- Data listing -
........
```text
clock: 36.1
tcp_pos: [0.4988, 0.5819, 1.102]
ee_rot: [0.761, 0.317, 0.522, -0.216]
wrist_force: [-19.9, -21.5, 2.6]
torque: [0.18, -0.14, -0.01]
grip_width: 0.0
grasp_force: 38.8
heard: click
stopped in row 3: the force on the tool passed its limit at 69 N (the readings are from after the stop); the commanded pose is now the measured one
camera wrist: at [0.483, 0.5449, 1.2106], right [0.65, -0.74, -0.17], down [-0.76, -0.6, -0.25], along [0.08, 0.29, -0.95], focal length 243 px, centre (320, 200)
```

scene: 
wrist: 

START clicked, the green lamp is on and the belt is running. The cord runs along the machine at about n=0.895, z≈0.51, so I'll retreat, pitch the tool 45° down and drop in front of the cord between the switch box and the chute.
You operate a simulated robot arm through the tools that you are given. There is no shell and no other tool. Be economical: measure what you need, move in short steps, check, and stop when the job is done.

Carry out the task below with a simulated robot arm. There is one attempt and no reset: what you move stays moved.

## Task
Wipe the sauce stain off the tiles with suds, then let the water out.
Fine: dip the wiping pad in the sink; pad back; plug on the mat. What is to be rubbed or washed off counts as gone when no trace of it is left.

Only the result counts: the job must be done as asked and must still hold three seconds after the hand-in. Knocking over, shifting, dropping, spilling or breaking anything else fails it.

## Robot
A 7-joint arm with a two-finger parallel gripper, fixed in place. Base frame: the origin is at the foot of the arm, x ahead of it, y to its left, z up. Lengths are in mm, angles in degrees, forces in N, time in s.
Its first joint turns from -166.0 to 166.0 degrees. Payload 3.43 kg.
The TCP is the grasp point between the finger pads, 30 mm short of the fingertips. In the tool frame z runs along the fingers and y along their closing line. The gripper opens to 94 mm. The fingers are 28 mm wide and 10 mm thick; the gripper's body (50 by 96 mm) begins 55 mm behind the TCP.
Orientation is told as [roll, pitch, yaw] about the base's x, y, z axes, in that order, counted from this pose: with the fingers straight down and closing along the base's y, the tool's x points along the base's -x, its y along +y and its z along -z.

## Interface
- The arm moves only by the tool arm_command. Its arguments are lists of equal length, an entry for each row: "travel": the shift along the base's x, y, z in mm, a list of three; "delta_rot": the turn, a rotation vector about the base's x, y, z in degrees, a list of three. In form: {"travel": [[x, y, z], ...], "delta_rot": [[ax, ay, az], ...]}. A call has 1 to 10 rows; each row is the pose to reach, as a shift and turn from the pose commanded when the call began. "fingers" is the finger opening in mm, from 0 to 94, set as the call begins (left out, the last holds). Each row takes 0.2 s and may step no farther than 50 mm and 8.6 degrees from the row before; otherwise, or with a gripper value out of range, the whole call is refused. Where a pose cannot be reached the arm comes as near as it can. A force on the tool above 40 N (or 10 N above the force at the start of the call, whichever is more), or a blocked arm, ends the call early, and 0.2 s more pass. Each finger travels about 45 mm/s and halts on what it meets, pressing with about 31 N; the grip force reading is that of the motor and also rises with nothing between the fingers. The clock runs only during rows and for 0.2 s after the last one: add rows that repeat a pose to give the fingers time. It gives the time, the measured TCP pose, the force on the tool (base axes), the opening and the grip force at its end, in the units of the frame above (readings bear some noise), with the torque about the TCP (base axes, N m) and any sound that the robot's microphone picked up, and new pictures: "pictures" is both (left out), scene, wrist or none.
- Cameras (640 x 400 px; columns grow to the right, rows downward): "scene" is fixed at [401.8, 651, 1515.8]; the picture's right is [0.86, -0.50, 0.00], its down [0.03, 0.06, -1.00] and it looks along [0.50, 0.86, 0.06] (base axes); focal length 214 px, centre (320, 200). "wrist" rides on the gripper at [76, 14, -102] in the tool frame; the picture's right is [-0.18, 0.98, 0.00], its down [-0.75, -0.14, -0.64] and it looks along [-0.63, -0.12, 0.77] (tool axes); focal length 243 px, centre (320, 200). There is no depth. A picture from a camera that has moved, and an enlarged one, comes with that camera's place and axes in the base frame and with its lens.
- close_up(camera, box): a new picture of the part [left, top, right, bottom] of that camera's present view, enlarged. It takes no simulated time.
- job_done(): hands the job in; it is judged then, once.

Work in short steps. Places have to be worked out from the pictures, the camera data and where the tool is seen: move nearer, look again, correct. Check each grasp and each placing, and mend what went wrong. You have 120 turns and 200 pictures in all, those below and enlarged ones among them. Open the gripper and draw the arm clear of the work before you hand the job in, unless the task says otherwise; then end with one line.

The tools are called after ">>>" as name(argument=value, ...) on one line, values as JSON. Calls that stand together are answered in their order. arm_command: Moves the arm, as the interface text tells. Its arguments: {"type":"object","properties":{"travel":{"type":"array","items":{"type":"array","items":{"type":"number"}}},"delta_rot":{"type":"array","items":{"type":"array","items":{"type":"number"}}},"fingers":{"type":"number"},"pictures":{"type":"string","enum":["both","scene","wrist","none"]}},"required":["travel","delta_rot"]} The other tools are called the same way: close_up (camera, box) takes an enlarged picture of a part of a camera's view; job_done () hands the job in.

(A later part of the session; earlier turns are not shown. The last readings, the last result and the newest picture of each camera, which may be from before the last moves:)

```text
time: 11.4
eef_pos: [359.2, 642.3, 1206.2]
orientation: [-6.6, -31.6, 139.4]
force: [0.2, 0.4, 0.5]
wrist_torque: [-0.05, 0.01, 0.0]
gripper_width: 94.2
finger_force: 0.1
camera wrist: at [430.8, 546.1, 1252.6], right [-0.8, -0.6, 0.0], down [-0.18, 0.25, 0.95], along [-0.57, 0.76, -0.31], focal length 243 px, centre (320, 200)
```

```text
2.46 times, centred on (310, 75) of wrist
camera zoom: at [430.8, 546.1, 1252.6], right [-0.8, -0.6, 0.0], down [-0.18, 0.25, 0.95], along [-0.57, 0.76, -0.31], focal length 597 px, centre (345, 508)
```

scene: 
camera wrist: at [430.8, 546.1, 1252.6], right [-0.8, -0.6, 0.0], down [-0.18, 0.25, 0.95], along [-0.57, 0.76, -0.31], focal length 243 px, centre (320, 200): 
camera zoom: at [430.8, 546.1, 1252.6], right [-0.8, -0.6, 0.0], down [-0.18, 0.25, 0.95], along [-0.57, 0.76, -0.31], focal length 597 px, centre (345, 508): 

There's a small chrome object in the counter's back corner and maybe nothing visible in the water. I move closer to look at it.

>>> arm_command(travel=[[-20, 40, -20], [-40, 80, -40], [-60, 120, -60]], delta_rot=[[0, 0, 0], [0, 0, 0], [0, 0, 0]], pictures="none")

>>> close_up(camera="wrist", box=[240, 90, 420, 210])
........
- What to produce -
Please output the entire listing exactly as it stands. Format the lines as a JSON array of strings and drop empty lines.

- Complete answer -
[
  "```text",
  "clock: 36.1",
  "tcp_pos: [0.4988, 0.5819, 1.102]",
  "ee_rot: [0.761, 0.317, 0.522, -0.216]",
  "wrist_force: [-19.9, -21.5, 2.6]",
  "torque: [0.18, -0.14, -0.01]",
  "grip_width: 0.0",
  "grasp_force: 38.8",
  "heard: click",
  "stopped in row 3: the force on the tool passed its limit at 69 N (the readings are from after the stop); the commanded pose is now the measured one",
  "camera wrist: at [0.483, 0.5449, 1.2106], right [0.65, -0.74, -0.17], down [-0.76, -0.6, -0.25], along [0.08, 0.29, -0.95], focal length 243 px, centre (320, 200)",
  "```",
  "scene: ",
  "wrist: ",
  "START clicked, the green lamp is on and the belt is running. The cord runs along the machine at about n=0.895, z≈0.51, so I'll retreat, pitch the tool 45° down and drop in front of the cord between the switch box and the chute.",
  "You operate a simulated robot arm through the tools that you are given. There is no shell and no other tool. Be economical: measure what you need, move in short steps, check, and stop when the job is done.",
  "Carry out the task below with a simulated robot arm. There is one attempt and no reset: what you move stays moved.",
  "## Task",
  "Wipe the sauce stain off the tiles with suds, then let the water out.",
  "Fine: dip the wiping pad in the sink; pad back; plug on the mat. What is to be rubbed or washed off counts as gone when no trace of it is left.",
  "Only the result counts: the job must be done as asked and must still hold three seconds after the hand-in. Knocking over, shifting, dropping, spilling or breaking anything else fails it.",
  "## Robot",
  "A 7-joint arm with a two-finger parallel gripper, fixed in place. Base frame: the origin is at the foot of the arm, x ahead of it, y to its left, z up. Lengths are in mm, angles in degrees, forces in N, time in s.",
  "Its first joint turns from -166.0 to 166.0 degrees. Payload 3.43 kg.",
  "The TCP is the grasp point between the finger pads, 30 mm short of the fingertips. In the tool frame z runs along the fingers and y along their closing line. The gripper opens to 94 mm. The fingers are 28 mm wide and 10 mm thick; the gripper's body (50 by 96 mm) begins 55 mm behind the TCP.",
  "Orientation is told as [roll, pitch, yaw] about the base's x, y, z axes, in that order, counted from this pose: with the fingers straight down and closing along the base's y, the tool's x points along the base's -x, its y along +y and its z along -z.",
  "## Interface",
  "- The arm moves only by the tool arm_command. Its arguments are lists of equal length, an entry for each row: \"travel\": the shift along the base's x, y, z in mm, a list of three; \"delta_rot\": the turn, a rotation vector about the base's x, y, z in degrees, a list of three. In form: {\"travel\": [[x, y, z], ...], \"delta_rot\": [[ax, ay, az], ...]}. A call has 1 to 10 rows; each row is the pose to reach, as a shift and turn from the pose commanded when the call began. \"fingers\" is the finger opening in mm, from 0 to 94, set as the call begins (left out, the last holds). Each row takes 0.2 s and may step no farther than 50 mm and 8.6 degrees from the row before; otherwise, or with a gripper value out of range, the whole call is refused. Where a pose cannot be reached the arm comes as near as it can. A force on the tool above 40 N (or 10 N above the force at the start of the call, whichever is more), or a blocked arm, ends the call early, and 0.2 s more pass. Each finger travels about 45 mm/s and halts on what it meets, pressing with about 31 N; the grip force reading is that of the motor and also rises with nothing between the fingers. The clock runs only during rows and for 0.2 s after the last one: add rows that repeat a pose to give the fingers time. It gives the time, the measured TCP pose, the force on the tool (base axes), the opening and the grip force at its end, in the units of the frame above (readings bear some noise), with the torque about the TCP (base axes, N m) and any sound that the robot's microphone picked up, and new pictures: \"pictures\" is both (left out), scene, wrist or none.",
  "- Cameras (640 x 400 px; columns grow to the right, rows downward): \"scene\" is fixed at [401.8, 651, 1515.8]; the picture's right is [0.86, -0.50, 0.00], its down [0.03, 0.06, -1.00] and it looks along [0.50, 0.86, 0.06] (base axes); focal length 214 px, centre (320, 200). \"wrist\" rides on the gripper at [76, 14, -102] in the tool frame; the picture's right is [-0.18, 0.98, 0.00], its down [-0.75, -0.14, -0.64] and it looks along [-0.63, -0.12, 0.77] (tool axes); focal length 243 px, centre (320, 200). There is no depth. A picture from a camera that has moved, and an enlarged one, comes with that camera's place and axes in the base frame and with its lens.",
  "- close_up(camera, box): a new picture of the part [left, top, right, bottom] of that camera's present view, enlarged. It takes no simulated time.",
  "- job_done(): hands the job in; it is judged then, once.",
  "Work in short steps. Places have to be worked out from the pictures, the camera data and where the tool is seen: move nearer, look again, correct. Check each grasp and each placing, and mend what went wrong. You have 120 turns and 200 pictures in all, those below and enlarged ones among them. Open the gripper and draw the arm clear of the work before you hand the job in, unless the task says otherwise; then end with one line.",
  "The tools are called after \">>>\" as name(argument=value, ...) on one line, values as JSON. Calls that stand together are answered in their order. arm_command: Moves the arm, as the interface text tells. Its arguments: {\"type\":\"object\",\"properties\":{\"travel\":{\"type\":\"array\",\"items\":{\"type\":\"array\",\"items\":{\"type\":\"number\"}}},\"delta_rot\":{\"type\":\"array\",\"items\":{\"type\":\"array\",\"items\":{\"type\":\"number\"}}},\"fingers\":{\"type\":\"number\"},\"pictures\":{\"type\":\"string\",\"enum\":[\"both\",\"scene\",\"wrist\",\"none\"]}},\"required\":[\"travel\",\"delta_rot\"]} The other tools are called the same way: close_up (camera, box) takes an enlarged picture of a part of a camera's view; job_done () hands the job in.",
  "(A later part of the session; earlier turns are not shown. The last readings, the last result and the newest picture of each camera, which may be from before the last moves:)",
  "```text",
  "time: 11.4",
  "eef_pos: [359.2, 642.3, 1206.2]",
  "orientation: [-6.6, -31.6, 139.4]",
  "force: [0.2, 0.4, 0.5]",
  "wrist_torque: [-0.05, 0.01, 0.0]",
  "gripper_width: 94.2",
  "finger_force: 0.1",
  "camera wrist: at [430.8, 546.1, 1252.6], right [-0.8, -0.6, 0.0], down [-0.18, 0.25, 0.95], along [-0.57, 0.76, -0.31], focal length 243 px, centre (320, 200)",
  "```",
  "```text",
  "2.46 times, centred on (310, 75) of wrist",
  "camera zoom: at [430.8, 546.1, 1252.6], right [-0.8, -0.6, 0.0], down [-0.18, 0.25, 0.95], along [-0.57, 0.76, -0.31], focal length 597 px, centre (345, 508)",
  "```",
  "scene: ",
  "camera wrist: at [430.8, 546.1, 1252.6], right [-0.8, -0.6, 0.0], down [-0.18, 0.25, 0.95], along [-0.57, 0.76, -0.31], focal length 243 px, centre (320, 200): ",
  "camera zoom: at [430.8, 546.1, 1252.6], right [-0.8, -0.6, 0.0], down [-0.18, 0.25, 0.95], along [-0.57, 0.76, -0.31], focal length 597 px, centre (345, 508): ",
  "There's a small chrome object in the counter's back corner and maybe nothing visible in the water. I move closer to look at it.",
  ">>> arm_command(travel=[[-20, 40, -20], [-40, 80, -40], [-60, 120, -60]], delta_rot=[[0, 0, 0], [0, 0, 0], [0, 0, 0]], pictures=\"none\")",
  ">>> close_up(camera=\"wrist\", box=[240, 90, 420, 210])"
]